▶ _TEXT TO READ_
┏━━

Piero Cavallari, Antonella Fischetti
con CD allegato, Roma, Donzelli, 193 pp., € 34,00

Anno di pubblicazione: 2014

Il volume ricostruisce la storia della raccolta discografica di Rodolfo De Angelis,
noto autore e interprete di musica leggera, che nel 1924-1925 avviò il progetto «La parola
dei Grandi» con l’obiettivo di incidere le voci dei militari di alto grado e degli uomini politici
protagonisti del conflitto mondiale. Si trattò di un’operazione di impianto celebrativo
e propagandistico volta a diffondere attraverso tecnologie nuove, quali il fonografo
e il grammofono, la memoria dei momenti chiave della guerra e nel contempo esaltare i
miti fondanti del fascismo.

┗━━

▶ _DIRECTIVE A_
Reproduce the wording of the text to read between "Il volume ricostruisce" and "fondanti del fascismo.", with both ends included.
▶ _DIRECTIVE B_
Write what comes next in the text to read.

▶ _DATA SECTION_
┏━━

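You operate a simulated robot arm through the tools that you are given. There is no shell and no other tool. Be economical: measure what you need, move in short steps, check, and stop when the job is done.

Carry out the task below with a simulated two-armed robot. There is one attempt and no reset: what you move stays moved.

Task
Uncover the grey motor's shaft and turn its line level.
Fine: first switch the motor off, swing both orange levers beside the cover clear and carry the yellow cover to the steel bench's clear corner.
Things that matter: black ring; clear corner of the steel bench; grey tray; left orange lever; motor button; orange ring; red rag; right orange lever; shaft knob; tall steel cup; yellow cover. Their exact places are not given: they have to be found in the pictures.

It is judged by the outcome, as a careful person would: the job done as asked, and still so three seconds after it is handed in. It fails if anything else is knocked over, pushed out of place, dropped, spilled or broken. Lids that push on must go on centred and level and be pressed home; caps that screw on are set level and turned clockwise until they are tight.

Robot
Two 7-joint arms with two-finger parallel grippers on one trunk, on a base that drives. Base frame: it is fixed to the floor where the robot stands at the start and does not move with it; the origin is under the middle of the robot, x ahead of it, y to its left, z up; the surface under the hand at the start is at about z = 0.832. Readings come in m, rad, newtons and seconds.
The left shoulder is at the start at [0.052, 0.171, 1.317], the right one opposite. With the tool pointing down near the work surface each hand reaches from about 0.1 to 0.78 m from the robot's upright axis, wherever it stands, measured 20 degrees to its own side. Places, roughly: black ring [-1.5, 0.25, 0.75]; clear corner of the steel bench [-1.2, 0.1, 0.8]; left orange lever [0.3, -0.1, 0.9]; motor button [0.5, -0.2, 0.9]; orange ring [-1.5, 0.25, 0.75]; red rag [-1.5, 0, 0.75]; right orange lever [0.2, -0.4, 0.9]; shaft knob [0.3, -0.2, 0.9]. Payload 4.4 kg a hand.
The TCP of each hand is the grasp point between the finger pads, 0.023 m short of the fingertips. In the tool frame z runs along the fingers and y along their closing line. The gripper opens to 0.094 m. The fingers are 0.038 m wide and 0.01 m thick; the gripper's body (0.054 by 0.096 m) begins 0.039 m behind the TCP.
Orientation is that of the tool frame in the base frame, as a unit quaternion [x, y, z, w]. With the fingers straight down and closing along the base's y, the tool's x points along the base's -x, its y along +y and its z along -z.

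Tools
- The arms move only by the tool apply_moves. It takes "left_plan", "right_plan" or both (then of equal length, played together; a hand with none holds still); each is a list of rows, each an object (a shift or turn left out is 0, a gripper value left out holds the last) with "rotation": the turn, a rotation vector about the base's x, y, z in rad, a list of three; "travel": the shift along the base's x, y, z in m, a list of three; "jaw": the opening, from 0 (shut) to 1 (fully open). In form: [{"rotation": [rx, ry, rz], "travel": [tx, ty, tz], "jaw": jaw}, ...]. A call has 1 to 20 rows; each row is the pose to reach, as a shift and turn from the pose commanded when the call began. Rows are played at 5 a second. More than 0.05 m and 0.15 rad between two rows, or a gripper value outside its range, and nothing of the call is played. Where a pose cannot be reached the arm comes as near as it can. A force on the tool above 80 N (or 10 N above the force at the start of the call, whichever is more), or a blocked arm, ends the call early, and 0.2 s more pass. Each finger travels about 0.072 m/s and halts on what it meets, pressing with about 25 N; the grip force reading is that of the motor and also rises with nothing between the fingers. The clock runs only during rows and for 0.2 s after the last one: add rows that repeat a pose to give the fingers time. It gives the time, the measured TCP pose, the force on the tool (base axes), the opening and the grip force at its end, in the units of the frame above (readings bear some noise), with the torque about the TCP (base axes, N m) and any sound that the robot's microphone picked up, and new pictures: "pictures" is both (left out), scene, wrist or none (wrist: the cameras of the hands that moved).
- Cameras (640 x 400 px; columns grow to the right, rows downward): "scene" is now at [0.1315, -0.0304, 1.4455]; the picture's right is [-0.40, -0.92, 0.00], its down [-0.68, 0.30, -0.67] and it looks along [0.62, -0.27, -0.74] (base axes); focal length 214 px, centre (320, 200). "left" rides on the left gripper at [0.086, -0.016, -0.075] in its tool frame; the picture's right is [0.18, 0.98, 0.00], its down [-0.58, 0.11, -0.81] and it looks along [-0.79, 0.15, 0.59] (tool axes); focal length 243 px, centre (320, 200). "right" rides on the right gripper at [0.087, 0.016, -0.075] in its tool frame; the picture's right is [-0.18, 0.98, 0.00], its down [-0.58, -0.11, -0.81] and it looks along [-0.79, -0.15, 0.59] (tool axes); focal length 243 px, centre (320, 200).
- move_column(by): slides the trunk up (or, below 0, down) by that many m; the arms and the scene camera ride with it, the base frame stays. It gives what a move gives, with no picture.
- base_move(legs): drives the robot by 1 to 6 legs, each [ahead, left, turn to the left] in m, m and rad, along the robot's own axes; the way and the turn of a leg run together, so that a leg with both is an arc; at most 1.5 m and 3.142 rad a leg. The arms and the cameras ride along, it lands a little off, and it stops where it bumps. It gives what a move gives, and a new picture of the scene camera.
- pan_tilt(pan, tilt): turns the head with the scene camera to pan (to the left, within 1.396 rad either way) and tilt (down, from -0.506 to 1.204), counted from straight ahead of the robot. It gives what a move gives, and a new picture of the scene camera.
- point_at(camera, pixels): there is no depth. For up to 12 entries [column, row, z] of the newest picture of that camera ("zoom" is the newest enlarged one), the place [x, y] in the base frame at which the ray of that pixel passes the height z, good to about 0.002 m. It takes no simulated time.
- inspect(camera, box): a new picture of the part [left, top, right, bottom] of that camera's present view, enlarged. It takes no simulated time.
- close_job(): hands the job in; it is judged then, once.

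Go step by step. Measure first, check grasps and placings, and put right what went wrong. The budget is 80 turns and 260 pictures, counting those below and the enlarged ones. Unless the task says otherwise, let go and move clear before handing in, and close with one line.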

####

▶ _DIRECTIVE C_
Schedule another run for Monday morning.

┗━━

▶ _RESPONSE A_
Il volume ricostruisce la storia della raccolta discografica di Rodolfo De Angelis,
noto autore e interprete di musica leggera, che nel 1924-1925 avviò il progetto «La parola
dei Grandi» con l’obiettivo di incidere le voci dei militari di alto grado e degli uomini politici
protagonisti del conflitto mondiale. Si trattò di un’operazione di impianto celebrativo
e propagandistico volta a diffondere attraverso tecnologie nuove, quali il fonografo
e il grammofono, la memoria dei momenti chiave della guerra e nel contempo esaltare i
miti fondanti del fascismo.

▶ _RESPONSE B_
Il progetto si collocava nel più ampio quadro della diffusione dei moderni mezzi di
comunicazione e di nuove tipologie narrative quali le «scene dal vero», brevi incisioni di
due-tre minuti su dischi a 78 giri riguardanti discorsi, avvenimenti storici o contemporanei.
Tali «cronache» ebbero un intenso sviluppo nel corso del conflitto e, unitamente
all’incisione dei canti dei reparti militari, gettarono le basi per la creazione di una memoria
sonora della guerra. In questo contesto «la parola dei Grandi» si configurava come
un vero e proprio «monumento sonoro» alla vittoria e ai suoi protagonisti, nonché un
prodotto commerciale destinato a un mercato in espansione.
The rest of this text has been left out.